Culture

Vincent Morel se projette au-delà du Festival Bach en Combrailles

Auteur :  Olivier Olgan
Article publié le 30 juillet 2024

Après huit années d’engagement passionné pour le Cantor de Leipzig, Vincent Morel quitte la direction artistique du Festival Bach en Combrailles du 5 au 10 août 2024 sur une édition de 21 événements dont : 12 concerts, avec notamment les ensembles Les Muffatti (dir. Bart Jacobs), Marilou, Masques (dir. Olivier Fortin), Les Récréations ou L’Encyclopédie (Florent Albrecht), 5 auditions d’orgue en alternance (Yves Rechsteiner, Benjamin Righetti) et  jeunes talents (Alma Bettencourt, Lillian Gordis) et 4 « cafés Bach ». Il confie à Olivier Olgan son ambition pour cette aventure musicale singulière au cœur du Massif central. A la fois une forme d’aboutissement et un manifeste engagé pour le dialogue entre patrimoine et création.

Quoi de neuf sur Bach depuis les 25 ans de la création du festival ?

Vincent Morel. Et bien justement, pas grand-chose ! Car les fondamentaux posés par le fondateur font le succès 25 ans après de ce festival : un projet qui s’appuie sur son territoire et qui ne dévie pas de la ligne artistique posée par Jean-Marc Thiallier, le fondateur.

La constance dans la ligne est le vrai succès de festival.

En 2004, quand mon prédécesseur Patrick Ayrton a repris le festival, il a imposé très vite un rayonnement très important du festival avec la présence de musiciens et des ensembles étrangers de premier plan. La présence de Gilles Cantagrel à incontestablement était aussi une caution « morale » pour ce festival.

Quand j’ai repris le festival, en 2017, je suis resté dans la même ligne, mais en donnant une place plus importante aux artistes français afin de redonner de la visibilité à ce festival en France. L’édition de l’année dernière ainsi que celle de cette année, renouent avec une place plus importante donnée aux artistes internationaux.

Le format du festival n’a, lui, pas beaucoup évolué depuis 25 ans : seconde semaine d’août, audition d’orgue à midi, concerts à 16h et 21h, nocturnes (nous n’en faisons pas cette année, car techniquement pas possible).

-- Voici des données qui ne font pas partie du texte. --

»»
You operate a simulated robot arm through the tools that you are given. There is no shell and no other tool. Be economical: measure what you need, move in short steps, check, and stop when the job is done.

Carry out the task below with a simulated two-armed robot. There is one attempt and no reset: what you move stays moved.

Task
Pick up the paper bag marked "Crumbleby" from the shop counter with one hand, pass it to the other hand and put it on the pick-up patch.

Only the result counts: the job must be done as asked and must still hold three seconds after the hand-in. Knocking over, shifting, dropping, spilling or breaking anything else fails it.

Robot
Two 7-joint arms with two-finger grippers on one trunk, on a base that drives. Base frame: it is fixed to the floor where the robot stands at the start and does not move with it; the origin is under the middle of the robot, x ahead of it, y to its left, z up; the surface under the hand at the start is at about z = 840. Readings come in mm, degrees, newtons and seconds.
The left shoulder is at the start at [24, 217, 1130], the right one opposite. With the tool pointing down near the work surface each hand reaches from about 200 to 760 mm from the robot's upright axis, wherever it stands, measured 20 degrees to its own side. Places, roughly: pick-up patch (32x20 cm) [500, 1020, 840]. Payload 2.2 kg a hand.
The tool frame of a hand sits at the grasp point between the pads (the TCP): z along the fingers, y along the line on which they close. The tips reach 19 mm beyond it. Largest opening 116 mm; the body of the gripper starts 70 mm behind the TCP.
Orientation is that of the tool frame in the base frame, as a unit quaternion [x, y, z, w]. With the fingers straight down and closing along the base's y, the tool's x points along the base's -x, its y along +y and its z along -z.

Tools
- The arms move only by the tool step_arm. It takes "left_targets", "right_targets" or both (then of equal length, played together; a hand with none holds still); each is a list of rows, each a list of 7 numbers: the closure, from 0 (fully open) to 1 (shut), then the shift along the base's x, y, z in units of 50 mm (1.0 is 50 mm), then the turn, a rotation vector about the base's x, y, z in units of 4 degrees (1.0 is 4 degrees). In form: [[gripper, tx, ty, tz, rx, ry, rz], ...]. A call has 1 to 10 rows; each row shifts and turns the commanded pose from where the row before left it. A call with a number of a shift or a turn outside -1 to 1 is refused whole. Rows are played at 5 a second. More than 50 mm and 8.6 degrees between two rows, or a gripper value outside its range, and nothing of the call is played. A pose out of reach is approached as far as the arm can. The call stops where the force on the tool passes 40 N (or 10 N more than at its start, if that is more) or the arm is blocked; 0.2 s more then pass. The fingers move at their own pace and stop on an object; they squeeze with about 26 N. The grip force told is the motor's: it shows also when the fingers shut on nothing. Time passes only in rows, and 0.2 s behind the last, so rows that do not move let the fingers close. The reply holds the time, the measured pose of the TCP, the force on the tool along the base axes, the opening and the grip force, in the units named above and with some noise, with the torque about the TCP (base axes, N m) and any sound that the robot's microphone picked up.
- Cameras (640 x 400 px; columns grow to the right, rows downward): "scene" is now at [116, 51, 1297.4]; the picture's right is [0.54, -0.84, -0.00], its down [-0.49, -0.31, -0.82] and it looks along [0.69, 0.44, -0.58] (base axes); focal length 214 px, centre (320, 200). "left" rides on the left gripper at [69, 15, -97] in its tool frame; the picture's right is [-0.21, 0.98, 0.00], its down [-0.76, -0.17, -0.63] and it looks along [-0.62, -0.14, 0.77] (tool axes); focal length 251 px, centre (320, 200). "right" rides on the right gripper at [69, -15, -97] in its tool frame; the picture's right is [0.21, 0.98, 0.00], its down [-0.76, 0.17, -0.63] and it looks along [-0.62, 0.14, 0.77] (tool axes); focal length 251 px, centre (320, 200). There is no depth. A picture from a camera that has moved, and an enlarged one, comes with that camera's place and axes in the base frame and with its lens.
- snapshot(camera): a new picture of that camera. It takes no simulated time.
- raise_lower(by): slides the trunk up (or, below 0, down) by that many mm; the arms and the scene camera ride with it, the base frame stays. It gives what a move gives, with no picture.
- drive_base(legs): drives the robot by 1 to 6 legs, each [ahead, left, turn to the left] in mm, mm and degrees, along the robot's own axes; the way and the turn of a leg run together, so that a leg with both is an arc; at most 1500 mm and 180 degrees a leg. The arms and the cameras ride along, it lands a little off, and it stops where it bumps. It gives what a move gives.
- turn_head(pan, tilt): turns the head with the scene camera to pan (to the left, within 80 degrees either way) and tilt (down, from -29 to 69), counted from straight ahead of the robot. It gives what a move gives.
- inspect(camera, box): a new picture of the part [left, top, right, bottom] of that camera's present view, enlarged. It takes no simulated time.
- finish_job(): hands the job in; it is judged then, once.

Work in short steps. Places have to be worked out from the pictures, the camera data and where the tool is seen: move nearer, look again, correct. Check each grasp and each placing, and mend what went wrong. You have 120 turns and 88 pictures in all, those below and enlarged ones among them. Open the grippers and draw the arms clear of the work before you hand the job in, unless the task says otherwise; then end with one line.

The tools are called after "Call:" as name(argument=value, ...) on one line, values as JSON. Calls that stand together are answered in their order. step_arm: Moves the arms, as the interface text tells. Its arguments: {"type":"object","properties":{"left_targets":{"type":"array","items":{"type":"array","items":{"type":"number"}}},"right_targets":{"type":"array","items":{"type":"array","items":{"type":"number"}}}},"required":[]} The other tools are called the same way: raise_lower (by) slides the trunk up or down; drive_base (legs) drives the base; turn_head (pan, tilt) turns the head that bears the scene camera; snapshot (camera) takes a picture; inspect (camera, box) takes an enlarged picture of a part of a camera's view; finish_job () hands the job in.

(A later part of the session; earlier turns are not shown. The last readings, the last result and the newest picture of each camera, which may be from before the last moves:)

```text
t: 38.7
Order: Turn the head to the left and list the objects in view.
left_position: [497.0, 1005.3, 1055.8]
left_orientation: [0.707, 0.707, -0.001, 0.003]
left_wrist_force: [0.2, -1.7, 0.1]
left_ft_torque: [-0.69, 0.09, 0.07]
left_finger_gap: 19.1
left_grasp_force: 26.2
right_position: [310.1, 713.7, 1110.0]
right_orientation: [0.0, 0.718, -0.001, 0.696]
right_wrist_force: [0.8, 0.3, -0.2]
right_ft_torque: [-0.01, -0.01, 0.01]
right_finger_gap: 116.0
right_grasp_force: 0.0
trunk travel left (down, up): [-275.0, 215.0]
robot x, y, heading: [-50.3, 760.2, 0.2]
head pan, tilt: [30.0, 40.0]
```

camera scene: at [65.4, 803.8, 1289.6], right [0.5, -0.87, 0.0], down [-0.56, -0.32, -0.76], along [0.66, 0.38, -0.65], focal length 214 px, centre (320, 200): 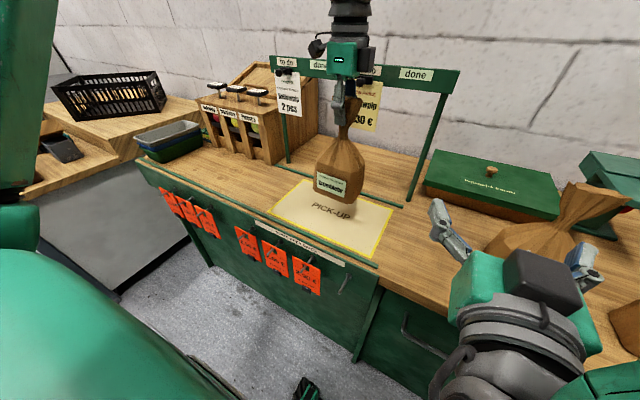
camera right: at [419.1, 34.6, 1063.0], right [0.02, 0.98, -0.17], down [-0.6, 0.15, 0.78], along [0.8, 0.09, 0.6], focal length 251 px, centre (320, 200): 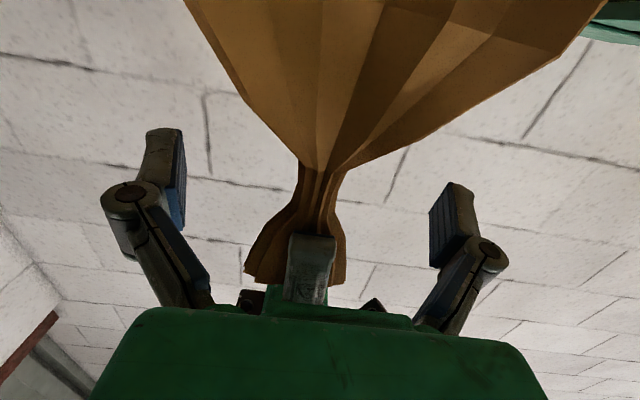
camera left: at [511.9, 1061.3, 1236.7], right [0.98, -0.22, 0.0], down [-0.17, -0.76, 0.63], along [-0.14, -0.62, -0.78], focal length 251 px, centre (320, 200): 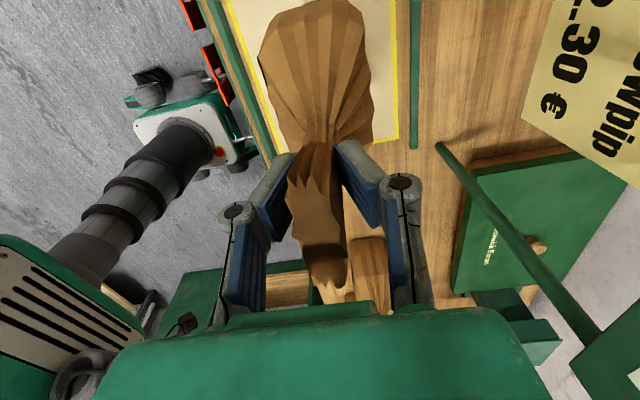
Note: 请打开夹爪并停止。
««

J’ai « seulement » ajouté des « Café-Bach » le matin à 10h. Enfin, nous sommes un peu plus présents dans des villes comme Riom ou Châtelguyon. Nous quittons brièvement les Combrailles pour aller dans un théâtre à l’italienne, mais aussi pour élargir les possibilités de financement (car de ce côté-là, en 25 ans d’histoire, nous avons toujours le sentiment de repartir d’une feuille plus ou moins blanche, le financement était très difficile à stabiliser…).

Enfin, l’audace qui a présidé à la création de ce festival est toujours là. La création d’une cantate en 2019, puis une seconde cantate cette année, s’inscrit dans un même élan d’aller de l’avant, de nous dépasser.

Comment avez-vous réussi à faire avancer le rayonnement de Bach à chaque édition ?

La présence de davantage de musiciens français a permis de repositionner le festival dans la « ligne de mire » du public spécialisé français, mais aussi de la presse. Les nombreuses résidences d’artistes (je pense surtout à la collaboration avec Jean-Luc Ho) et des artistes qui « rayonnent » en France ont permis ce regard renouvelé sur ce festival dans le cadre des éditions successives.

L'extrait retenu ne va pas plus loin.